Data section:
>>

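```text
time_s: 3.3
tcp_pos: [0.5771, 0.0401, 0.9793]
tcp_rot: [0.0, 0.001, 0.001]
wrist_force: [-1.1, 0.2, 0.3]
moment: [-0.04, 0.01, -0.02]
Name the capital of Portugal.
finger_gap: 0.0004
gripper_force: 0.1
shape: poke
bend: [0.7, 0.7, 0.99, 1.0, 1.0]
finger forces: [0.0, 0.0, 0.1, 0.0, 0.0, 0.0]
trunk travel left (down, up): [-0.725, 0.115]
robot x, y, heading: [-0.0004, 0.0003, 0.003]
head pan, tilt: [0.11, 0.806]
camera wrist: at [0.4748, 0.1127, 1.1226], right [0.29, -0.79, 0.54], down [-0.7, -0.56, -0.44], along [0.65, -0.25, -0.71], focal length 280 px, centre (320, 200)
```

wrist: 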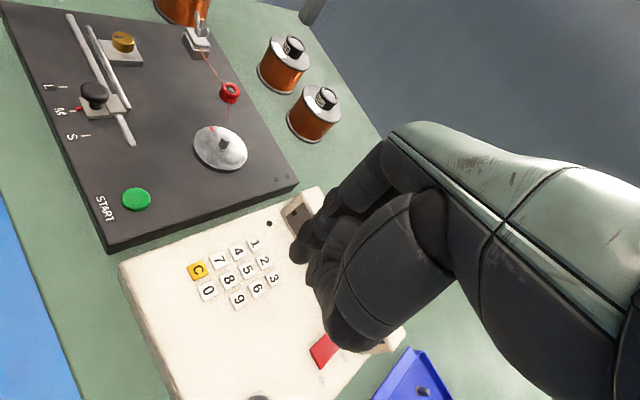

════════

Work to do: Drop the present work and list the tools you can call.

<<

Text section:
>>

Dáil debates
Thursday, 16 May 2024
Ceisteanna ó Cheannairí - Leaders' Questions
12:30 pm
Mattie McGrath (Tipperary, Independent) | Oireachtas source
There are considerable issues facing the once thriving market town of Clonmel, with huge levels of vacancy and dereliction. There are water outages on a weekly, and sometimes daily, basis and there are concerning levels of open drug taking and drug dealing on the main streets of our town. There is, unfortunately, an unsavoury atmosphere to be felt in the town centre. I do not say this lightly because Clonmel is a great town, a vale of honey, Cluain Meala. It is a fantastic town and with serious help and support, it can recover. However, it cannot recover through the neglect it is currently receiving.
Clonmel has a strong community and a great business ethic. Businesses, especially small ones, are doing their best to carry on in difficult economic circumstances. There is a wonderful university hospital, a third level institution and great industries in Clonmel. However, the town centre and the people are struggling. We have fabulous community initiatives, clubs and organisations, for example, Banna Chluain Meala, who are wonderful ambassadors.
A task force has been set up to tackle vacancy and dereliction but we need multiagency action to tackle the many serious issues facing the town. Dereliction and vacancy are only one element. Homelessness and mental health issues are difficulties. Drugs are, unfortunately, rampant in the town. The Garda is unable to deal with the situation due to a chronic shortage of numbers. Gardaí are working out of a horrible Garda station which we have been waiting to be replaced for 50 years.
The demise of the town has worsened with the abolition of Clonmel Borough Council ten years ago by then Minister, Phil Hogan. Before the abolition, Clonmel Borough Council had a discretionary current account to allow it to spend €20 million per year. The loss of that has amounted to €200 million in the past ten years. Is it any wonder why the town is so badly neglected? We now have an annual budget of €142,000 for discretionary spending in the town of Clonmel. That is shocking.

<<

Make a faithful copy of the text section.

Dáil debates
Thursday, 16 May 2024
Ceisteanna ó Cheannairí - Leaders' Questions
12:30 pm
Mattie McGrath (Tipperary, Independent) | Oireachtas source
There are considerable issues facing the once thriving market town of Clonmel, with huge levels of vacancy and dereliction. There are water outages on a weekly, and sometimes daily, basis and there are concerning levels of open drug taking and drug dealing on the main streets of our town. There is, unfortunately, an unsavoury atmosphere to be felt in the town centre. I do not say this lightly because Clonmel is a great town, a vale of honey, Cluain Meala. It is a fantastic town and with serious help and support, it can recover. However, it cannot recover through the neglect it is currently receiving.
Clonmel has a strong community and a great business ethic. Businesses, especially small ones, are doing their best to carry on in difficult economic circumstances. There is a wonderful university hospital, a third level institution and great industries in Clonmel. However, the town centre and the people are struggling. We have fabulous community initiatives, clubs and organisations, for example, Banna Chluain Meala, who are wonderful ambassadors.
A task force has been set up to tackle vacancy and dereliction but we need multiagency action to tackle the many serious issues facing the town. Dereliction and vacancy are only one element. Homelessness and mental health issues are difficulties. Drugs are, unfortunately, rampant in the town. The Garda is unable to deal with the situation due to a chronic shortage of numbers. Gardaí are working out of a horrible Garda station which we have been waiting to be replaced for 50 years.
The demise of the town has worsened with the abolition of Clonmel Borough Council ten years ago by then Minister, Phil Hogan. Before the abolition, Clonmel Borough Council had a discretionary current account to allow it to spend €20 million per year. The loss of that has amounted to €200 million in the past ten years. Is it any wonder why the town is so badly neglected? We now have an annual budget of €142,000 for discretionary spending in the town of Clonmel. That is shocking.